Help Birds, Bats and Bees by Providing Nesting BoxesFeb 29, 2020 10:51AM ● By Kathleen Ganster
Mason bees, Photo courtesy Audubon Society of Western Pennsylvania
Birds, bats and bees are all important to the environment, but all have suffered from decreased nesting areas due to development. The good news is that more and more people are building and providing homes for all three of these important creatures.
“There is a general trend in people asking, ‘What can I do to help our local wildlife with all of the habitat loss?’ and this is where bird boxes come into place,” said Ken Knapp, assistant naturalist at North Park.
Both North Park and the Audubon Society of Western Pennsylvania provide workshops and classes to help those who want to provide local wildlife with more nesting opportunities. North Park’s Latodami Nature Center provides informational programs where those who attend receive a birdhouse to place on their own property.
“Our ‘Owl Prowls’ are very popular, and we give out owl houses at the end, making it easy for people to help wildlife,” said Knapp. While Latodami doesn’t currently offer classes, they do have volunteer opportunities to make bird boxes.
The Audubon Society also offers informational presentations. “We offer programs on bee, bat, and birdhouses, often in a program focused on a general life history of those species,” said Chris Kubiak, education director, Audubon Society of Western Pennsylvania.
Numerous kinds of materials can be used to construct homes for bats, birds and bees, and supplies don’t need to be costly.
“I would use wood for all three as it is more available and less expensive,” said Kubiak. “You can use recycled wood for these homes, though you can also use hard black plastic or vinyl for bat homes.”
The volunteers often use recycled wood at North Park when they are building birdhouses, according to Knapp, and there are some basic carpentry skills needed. “You have to be able to saw the wood and place the screws, but it is pretty easy,” he added.
Knapp has found “very easy” plans to make bluebird houses, using only one 8-foot long board.
“Bluebird boxes are a wonderful place to start. A lot of birds will use them, and with these plans, you really don’t need to have a lot of skills,” he said. House wrens, chickadees, and tree swallows often utilize bluebird boxes for their nests.
Knapp said that amateur carpenters don’t even need to put a hole in the boxes; they can easily just leave a slot in the construction. “I called the Bluebird Society to check, and they said the birds have no preference. The hole seems to be one of the trickiest parts of the houses to make, so that eliminates that,” he said.
Making it even easier are kits, and of course, houses and boxes that are already constructed.

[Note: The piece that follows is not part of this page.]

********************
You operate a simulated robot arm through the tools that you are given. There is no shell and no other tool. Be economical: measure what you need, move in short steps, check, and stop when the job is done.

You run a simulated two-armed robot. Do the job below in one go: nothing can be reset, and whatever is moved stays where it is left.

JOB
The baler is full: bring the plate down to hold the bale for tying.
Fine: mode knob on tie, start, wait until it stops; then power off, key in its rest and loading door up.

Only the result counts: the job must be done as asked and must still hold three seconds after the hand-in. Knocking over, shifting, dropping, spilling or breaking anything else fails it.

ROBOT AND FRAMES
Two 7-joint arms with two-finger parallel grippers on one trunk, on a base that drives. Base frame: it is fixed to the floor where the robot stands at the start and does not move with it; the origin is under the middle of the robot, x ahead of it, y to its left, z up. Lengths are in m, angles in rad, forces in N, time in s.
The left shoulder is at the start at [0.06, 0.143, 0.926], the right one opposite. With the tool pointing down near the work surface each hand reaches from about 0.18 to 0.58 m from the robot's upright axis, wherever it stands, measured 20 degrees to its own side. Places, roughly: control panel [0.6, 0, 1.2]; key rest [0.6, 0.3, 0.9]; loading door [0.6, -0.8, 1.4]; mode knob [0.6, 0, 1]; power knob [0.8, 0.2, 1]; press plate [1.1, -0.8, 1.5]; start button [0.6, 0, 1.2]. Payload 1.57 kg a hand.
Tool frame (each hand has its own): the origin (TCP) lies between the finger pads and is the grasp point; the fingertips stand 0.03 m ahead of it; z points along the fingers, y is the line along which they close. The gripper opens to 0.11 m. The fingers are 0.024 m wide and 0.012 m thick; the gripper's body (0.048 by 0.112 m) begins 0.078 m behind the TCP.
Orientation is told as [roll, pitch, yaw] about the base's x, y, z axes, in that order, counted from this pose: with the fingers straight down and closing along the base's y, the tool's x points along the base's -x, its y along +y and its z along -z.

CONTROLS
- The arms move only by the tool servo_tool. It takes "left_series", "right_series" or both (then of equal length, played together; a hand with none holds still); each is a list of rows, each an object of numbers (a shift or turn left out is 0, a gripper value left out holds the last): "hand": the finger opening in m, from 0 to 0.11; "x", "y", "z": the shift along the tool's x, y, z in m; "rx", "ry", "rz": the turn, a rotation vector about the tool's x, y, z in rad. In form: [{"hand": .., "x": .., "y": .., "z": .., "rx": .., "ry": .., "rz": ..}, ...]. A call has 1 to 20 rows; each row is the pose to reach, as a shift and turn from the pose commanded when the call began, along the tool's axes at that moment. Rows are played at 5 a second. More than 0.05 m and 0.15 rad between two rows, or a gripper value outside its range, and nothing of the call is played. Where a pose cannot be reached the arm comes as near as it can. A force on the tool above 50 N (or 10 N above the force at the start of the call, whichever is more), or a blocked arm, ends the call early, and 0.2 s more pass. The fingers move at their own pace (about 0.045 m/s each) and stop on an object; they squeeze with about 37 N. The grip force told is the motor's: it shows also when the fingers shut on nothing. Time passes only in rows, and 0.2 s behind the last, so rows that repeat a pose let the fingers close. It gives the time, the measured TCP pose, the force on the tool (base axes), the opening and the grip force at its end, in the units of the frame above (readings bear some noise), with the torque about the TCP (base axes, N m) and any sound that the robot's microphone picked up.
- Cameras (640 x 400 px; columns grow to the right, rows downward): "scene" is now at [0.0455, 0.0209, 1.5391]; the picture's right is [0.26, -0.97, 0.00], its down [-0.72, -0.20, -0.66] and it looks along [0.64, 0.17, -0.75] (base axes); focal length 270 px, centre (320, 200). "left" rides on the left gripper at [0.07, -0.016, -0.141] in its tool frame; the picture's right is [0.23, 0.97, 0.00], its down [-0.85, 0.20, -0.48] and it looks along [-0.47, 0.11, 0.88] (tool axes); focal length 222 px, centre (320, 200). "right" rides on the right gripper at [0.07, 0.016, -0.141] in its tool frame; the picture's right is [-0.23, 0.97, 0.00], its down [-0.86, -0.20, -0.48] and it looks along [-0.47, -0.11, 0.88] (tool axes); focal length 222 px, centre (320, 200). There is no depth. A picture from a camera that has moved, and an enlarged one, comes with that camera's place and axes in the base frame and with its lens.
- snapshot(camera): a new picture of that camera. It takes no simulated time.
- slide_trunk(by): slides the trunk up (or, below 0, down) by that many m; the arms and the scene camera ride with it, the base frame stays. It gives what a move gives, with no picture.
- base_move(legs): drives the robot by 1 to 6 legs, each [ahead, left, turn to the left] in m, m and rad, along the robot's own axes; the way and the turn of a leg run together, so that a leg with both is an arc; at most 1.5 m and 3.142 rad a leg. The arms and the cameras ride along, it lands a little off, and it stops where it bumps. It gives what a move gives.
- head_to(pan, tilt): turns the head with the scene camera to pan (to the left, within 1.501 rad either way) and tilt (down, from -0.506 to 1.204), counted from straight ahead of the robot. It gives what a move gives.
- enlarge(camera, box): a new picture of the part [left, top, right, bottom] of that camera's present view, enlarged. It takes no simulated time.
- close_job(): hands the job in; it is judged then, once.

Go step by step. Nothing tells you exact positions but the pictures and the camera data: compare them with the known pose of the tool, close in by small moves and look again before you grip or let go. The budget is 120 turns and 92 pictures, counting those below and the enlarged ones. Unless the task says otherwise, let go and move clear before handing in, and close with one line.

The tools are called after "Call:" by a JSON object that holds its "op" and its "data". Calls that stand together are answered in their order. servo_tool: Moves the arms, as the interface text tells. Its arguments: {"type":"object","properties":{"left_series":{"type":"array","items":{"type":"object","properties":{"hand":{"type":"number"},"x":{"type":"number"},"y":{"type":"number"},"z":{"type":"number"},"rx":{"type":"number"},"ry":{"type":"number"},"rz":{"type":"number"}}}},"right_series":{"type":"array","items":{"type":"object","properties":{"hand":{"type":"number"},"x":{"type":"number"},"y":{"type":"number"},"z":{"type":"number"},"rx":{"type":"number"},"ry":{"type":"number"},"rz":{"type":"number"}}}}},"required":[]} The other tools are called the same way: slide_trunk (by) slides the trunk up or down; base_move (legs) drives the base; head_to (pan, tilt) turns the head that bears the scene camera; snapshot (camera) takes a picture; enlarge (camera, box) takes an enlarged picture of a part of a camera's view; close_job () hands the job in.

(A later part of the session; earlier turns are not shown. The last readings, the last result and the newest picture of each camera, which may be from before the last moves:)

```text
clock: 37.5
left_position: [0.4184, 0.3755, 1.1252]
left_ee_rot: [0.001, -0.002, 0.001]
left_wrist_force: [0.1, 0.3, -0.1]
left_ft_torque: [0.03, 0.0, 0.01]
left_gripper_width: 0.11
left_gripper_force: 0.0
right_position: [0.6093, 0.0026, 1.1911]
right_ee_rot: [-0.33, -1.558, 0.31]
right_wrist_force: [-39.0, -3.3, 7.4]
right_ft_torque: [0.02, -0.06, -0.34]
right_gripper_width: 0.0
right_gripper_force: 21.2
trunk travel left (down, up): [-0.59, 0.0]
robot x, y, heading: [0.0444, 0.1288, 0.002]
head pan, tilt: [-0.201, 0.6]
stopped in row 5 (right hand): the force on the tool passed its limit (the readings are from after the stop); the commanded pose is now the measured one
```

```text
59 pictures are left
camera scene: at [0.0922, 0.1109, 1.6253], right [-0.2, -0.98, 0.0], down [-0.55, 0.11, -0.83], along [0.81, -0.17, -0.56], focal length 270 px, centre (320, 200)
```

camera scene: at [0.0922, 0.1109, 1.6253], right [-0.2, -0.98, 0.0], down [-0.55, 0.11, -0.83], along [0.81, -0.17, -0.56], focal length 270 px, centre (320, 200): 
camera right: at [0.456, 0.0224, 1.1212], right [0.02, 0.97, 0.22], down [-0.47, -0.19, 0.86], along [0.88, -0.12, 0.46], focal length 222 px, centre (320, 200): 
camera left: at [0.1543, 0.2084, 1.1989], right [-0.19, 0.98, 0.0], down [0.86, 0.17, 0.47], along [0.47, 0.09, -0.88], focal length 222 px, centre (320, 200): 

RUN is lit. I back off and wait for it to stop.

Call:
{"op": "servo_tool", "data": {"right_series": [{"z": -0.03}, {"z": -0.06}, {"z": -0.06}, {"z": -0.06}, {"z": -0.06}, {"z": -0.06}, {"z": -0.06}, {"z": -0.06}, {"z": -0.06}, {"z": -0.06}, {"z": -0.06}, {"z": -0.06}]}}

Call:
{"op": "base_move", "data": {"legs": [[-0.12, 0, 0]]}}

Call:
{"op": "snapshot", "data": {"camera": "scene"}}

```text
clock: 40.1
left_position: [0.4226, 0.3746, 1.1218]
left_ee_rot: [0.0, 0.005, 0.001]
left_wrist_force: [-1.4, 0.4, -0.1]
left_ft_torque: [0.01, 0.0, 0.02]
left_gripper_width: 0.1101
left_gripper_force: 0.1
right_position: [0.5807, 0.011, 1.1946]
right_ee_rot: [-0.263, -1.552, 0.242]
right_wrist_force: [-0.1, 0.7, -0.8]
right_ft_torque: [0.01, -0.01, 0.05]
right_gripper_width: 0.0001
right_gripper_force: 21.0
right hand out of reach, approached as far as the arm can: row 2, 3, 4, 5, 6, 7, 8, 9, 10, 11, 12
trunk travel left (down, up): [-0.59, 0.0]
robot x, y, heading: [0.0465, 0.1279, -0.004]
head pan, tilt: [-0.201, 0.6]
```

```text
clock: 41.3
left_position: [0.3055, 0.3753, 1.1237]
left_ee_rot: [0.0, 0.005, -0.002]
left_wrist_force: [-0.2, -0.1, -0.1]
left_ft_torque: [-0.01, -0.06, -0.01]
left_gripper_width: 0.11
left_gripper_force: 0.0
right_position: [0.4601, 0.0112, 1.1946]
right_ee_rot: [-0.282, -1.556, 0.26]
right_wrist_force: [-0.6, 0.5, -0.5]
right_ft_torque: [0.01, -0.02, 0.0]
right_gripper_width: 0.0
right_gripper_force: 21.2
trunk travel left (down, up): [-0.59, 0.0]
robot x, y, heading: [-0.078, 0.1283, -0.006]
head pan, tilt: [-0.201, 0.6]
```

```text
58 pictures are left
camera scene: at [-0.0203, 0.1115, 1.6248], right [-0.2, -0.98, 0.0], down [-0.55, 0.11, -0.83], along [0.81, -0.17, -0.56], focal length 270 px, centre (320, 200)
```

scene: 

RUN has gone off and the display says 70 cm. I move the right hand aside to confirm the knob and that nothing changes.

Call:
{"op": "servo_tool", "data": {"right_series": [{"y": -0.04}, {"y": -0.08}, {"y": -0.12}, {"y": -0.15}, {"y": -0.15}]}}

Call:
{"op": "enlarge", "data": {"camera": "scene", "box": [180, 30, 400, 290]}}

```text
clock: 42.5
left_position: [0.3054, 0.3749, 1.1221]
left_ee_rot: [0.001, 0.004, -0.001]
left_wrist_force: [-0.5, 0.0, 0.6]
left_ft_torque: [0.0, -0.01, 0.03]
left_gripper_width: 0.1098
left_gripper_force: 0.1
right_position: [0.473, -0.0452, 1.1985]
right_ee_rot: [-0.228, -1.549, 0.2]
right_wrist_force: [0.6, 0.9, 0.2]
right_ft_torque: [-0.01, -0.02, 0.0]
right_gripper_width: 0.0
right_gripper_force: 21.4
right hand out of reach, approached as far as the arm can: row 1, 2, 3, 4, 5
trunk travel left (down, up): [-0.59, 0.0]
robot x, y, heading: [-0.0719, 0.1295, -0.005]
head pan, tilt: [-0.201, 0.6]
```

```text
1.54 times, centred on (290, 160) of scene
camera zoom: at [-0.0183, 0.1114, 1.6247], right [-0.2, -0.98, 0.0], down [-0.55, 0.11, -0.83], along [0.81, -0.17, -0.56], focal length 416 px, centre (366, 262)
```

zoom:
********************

“We supply already constructed houses as well as the materials (hollow tubes) needed to build mason bee houses,” said Kubiak, referring to the Audubon Nature Store at Beechwood Farms Nature Reserve, headquarters of the Audubon Society of Western Pennsylvania. There are also nature stores at Audubon’s Succop Nature Park in Butler and in Yellow Jacket Square in Sarver.
While bird and bee houses are fairly easy to construct, Kubiak said bat houses are more challenging, and specifications have recently changed. “Materials need to be darker so that the bats can warm up in the sun, and they also need to be waterproof,” Knapp explained.
North Park is now recruiting volunteers to assist with cleaning out the existing bluebird boxes throughout the park and monitoring the nests a couple of times throughout the year. To entice helpers, Knapp is offering a bonus.
“We will give anyone who volunteers for this project a bluebird box to put on their own property. That makes it very easy,” he said.
Regardless of whether you decide to make a nesting box or purchase a bat or bee house, it is important to do something, Knapp said. “Bats, bees, bluebirds, chimney swifts—these have all been in decline in recent years and they need our assistance.”
Want to Help?
For more information on programs at Latodami Nature Center at North Park or to volunteer, visit https://sites.google.com/site/latodaminaturecenter or email Knapp at email@example.com.
For more information on Audubon Society programming, visit www.aswp.org.
For more information about the National Bluebird Society, visit www.nabluebirdsociety.org. Both organizations also have Facebook pages.
Kubiak offered the following tips for placing bird, bee and bat houses:
• For bees, anywhere near nectar sources like gardens, woodlands, or farms and meadows is a good choice.
• Mason bees like to have houses positioned toward the morning sun.
• Birdhouses depend on the species. Not all birds nest in birdhouses, so Kubiak suggests that if you want to attract a screech owl, place the house in a wooded location. For bluebirds, place the house in a more open savanna or farmland type setting.
• Bat boxes should face south and be placed at least 10 feet off of the ground.